» **SOURCE DOCUMENT**:
## BEGIN

日光・鬼怒川へ研修旅行
第3ブロック|平成30(2018)年10月21日(日)~22日(月)
奥村 徹(東京都建築士事務所協会大田支部、(株)オクテムデザイン)
大谷石地下採掘場入口。(撮影:奥村 徹)
造り酒屋「渡邊佐平商店」。
日光田母沢御用邸。
東照宮神厩舎。
東照宮陽明門を背に集合写真。(この写真のみ撮影:井桁 正美)
 目黒・渋谷・世田谷・品川・大田の各支部計25名により、第3ブロック研修旅行(日光・鬼怒川方面)が行われた。両日ともに天候や道路状況にも恵まれる有意義な時間の中、5カ所を巡った。
大谷資料館
 初日は東北自動車道経由で栃木へ。宇都宮餃子館で昼食後、大谷石地下採掘場跡の「大谷資料館」(宇都宮市大谷町909)を見学。大谷石とは栃木県宇都宮市大谷の付近で採掘される流紋岩質礫凝灰岩の総称で、フランク・ロイド・ライト設計の「旧帝国ホテル」(現在は明治村に一部保存)や、「自由学園」(実施設計:遠藤新)等での意匠が有名だ。近年では映画やコンサート、プロモーションビデオの撮影等で地下採掘場跡が活用されている影響もあり、有名観光スポットとなっている。地下採掘場はかつては未知なる空間と呼ばれた幻想的で広大な空間であり、第2次世界大戦中は地下倉庫や軍事工場として、戦後は政府米の貯蔵庫として利用された。坑内の平均気温は8°C前後で保たれており、体感的にも非日常的な空間体験となった。次の研修先へ向かう車窓からも、塀や蔵などで多用されている風景が印象的であり、石の街宇都宮を実感した。
渡邊佐平商店
 次に訪れたのは、純米醸造酒に特に力を入れている日光の造り酒屋、創業天保13(1842)年創業の「渡邊佐平商店」(日光市今市450)。歴史を感じさせる店の軒先には、酒林と呼ばれる新酒ができるたびに新しい杉の枝に差し替える杉玉がシンボルになっている。日本酒の原材料や製法区分の解説をいただき酒蔵内を見学。最後に数種類の試飲をさせていただき製法の違いを体感できた。
 この後日光おかき工房(お土産購入)経由で「きぬ川ホテル三日月」に到着。温泉や宴会では第3ブロックの方々と交流する楽しいひと時となった。

## END

» **DATA EXTRACT**:
## BEGIN

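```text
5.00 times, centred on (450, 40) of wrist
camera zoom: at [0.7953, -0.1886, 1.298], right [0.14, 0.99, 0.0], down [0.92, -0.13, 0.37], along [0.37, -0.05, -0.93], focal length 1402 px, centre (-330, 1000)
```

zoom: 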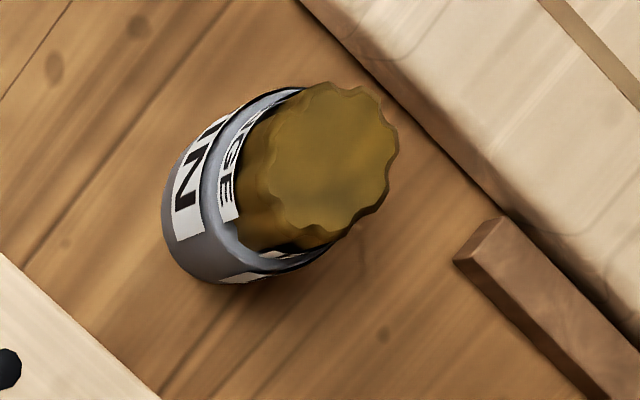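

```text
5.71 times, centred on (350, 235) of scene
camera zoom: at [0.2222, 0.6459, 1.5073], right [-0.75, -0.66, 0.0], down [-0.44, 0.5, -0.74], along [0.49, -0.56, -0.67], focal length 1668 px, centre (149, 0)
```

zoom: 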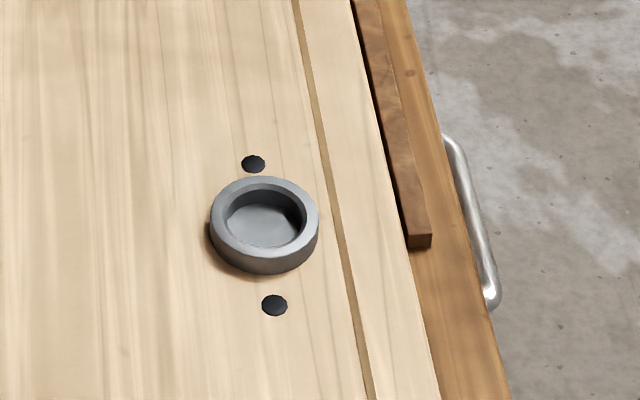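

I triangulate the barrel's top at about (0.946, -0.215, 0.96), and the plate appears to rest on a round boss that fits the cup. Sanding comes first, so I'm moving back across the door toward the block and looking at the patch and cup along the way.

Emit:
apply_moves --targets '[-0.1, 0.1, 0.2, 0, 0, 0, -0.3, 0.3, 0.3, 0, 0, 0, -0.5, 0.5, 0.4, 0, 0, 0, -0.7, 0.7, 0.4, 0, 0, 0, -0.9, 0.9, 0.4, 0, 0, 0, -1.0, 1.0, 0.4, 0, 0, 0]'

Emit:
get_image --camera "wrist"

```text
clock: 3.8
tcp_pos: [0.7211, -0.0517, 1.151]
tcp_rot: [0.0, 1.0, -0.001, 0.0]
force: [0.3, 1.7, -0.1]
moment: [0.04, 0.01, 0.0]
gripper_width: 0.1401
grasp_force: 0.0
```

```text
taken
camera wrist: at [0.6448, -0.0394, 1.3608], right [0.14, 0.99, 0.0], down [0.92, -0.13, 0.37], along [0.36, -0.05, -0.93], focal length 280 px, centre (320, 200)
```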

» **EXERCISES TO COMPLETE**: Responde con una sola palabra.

## END

» **EXERCISES TO COMPLETE**:
• 1. Give the stretch of the source document that starts with "目黒・渋谷・世田谷・品川・大" and ends with "流する楽しいひと時となった。", unchanged.
• 2. Your answer continues the source document from its final sentence.

» **THE RESPONSES**:
• 1.
目黒・渋谷・世田谷・品川・大田の各支部計25名により、第3ブロック研修旅行(日光・鬼怒川方面)が行われた。両日ともに天候や道路状況にも恵まれる有意義な時間の中、5カ所を巡った。
大谷資料館
 初日は東北自動車道経由で栃木へ。宇都宮餃子館で昼食後、大谷石地下採掘場跡の「大谷資料館」(宇都宮市大谷町909)を見学。大谷石とは栃木県宇都宮市大谷の付近で採掘される流紋岩質礫凝灰岩の総称で、フランク・ロイド・ライト設計の「旧帝国ホテル」(現在は明治村に一部保存)や、「自由学園」(実施設計:遠藤新)等での意匠が有名だ。近年では映画やコンサート、プロモーションビデオの撮影等で地下採掘場跡が活用されている影響もあり、有名観光スポットとなっている。地下採掘場はかつては未知なる空間と呼ばれた幻想的で広大な空間であり、第2次世界大戦中は地下倉庫や軍事工場として、戦後は政府米の貯蔵庫として利用された。坑内の平均気温は8°C前後で保たれており、体感的にも非日常的な空間体験となった。次の研修先へ向かう車窓からも、塀や蔵などで多用されている風景が印象的であり、石の街宇都宮を実感した。
渡邊佐平商店
 次に訪れたのは、純米醸造酒に特に力を入れている日光の造り酒屋、創業天保13(1842)年創業の「渡邊佐平商店」(日光市今市450)。歴史を感じさせる店の軒先には、酒林と呼ばれる新酒ができるたびに新しい杉の枝に差し替える杉玉がシンボルになっている。日本酒の原材料や製法区分の解説をいただき酒蔵内を見学。最後に数種類の試飲をさせていただき製法の違いを体感できた。
 この後日光おかき工房(お土産購入)経由で「きぬ川ホテル三日月」に到着。温泉や宴会では第3ブロックの方々と交流する楽しいひと時となった。

• 2.
日光田母沢御用邸記念公園
 2日目の初めは「日光田母沢御用邸記念公園」(日光市本町8-27)。建物は国の重要文化財。御用邸は皇太子嘉仁親王(大正天皇)のご静養地として明治32(1899)年に造営されたもので、その後の増改築を経て床面積4,471㎡(1,360坪)となり、3階を除くすべての屋根がひと繋がりの1棟の床面積としては国内最大の木造建築とのこと。
 建築の様式としては移築部の3階家が江戸期の数寄屋風書院。明治期の在来部分は京風住宅。大正期増築部分は京都御所の意匠を取り入れた宮廷風となっており、3時代の様式が共存している。また洋式を早くから取り入れられたことから和洋折衷様式となり、さまざまな意匠を鑑賞することができた。総部屋数106室で、内部及び庭からの外観見学も含めると建物規模が大きく時間が足りなかった感もあったが、澄んだ空気の中で格調高い空間体験であった。今回は見学不可であった中庭や下行道(庭師やお付の方々の近道)の見学も期間限定で行われているとのことで、ぜひ再度訪れたい。
日光東照宮
 御用邸を出発し車窓から「日光真光教会」、崖の上に建つ「日光金谷ホテル(別館)」や世界遺産「神橋」(日光二荒山神社の建造物・平成17年平成の大修理)を横目に見、また石鳥居までの間に素屋根のかかった「輪王寺本堂」の修理中の様子もうかがいながら、「日光東照宮」(日光市山内2301)に到着。徳川家康公の霊廟であり平成の大改修後の世界遺産としてよく報道されていることもあり大人気で、平日ながら観光客であふれていた。「陽明門」前で集合写真を撮り、その後は各自自由見学。荘厳な建物群の中、見ざる・言わざる・聞かざるの三猿で有名な「神厩舎」(神馬が生活する場所)のみ素木造りであることが興味深く、対面するきらびやかな上神庫との対比で、質素な建物中の猿がより目に残る工夫がされているようだ。
タツミ北関東工場
 研修行程最後は、「タツミ北関東工場」(日光市猪倉3588-1)にうかがった。
木材プレカットの加工工程の説明をいただき、実際に作業中の工場を見学。実物大の工法模型の展示もあり、工場社員の方と熱心に質疑応答されている姿が印象的だった。木造住宅のみでなく施設系の製作金物も製造されており、これからの木造建築技術に触れることが収穫となった。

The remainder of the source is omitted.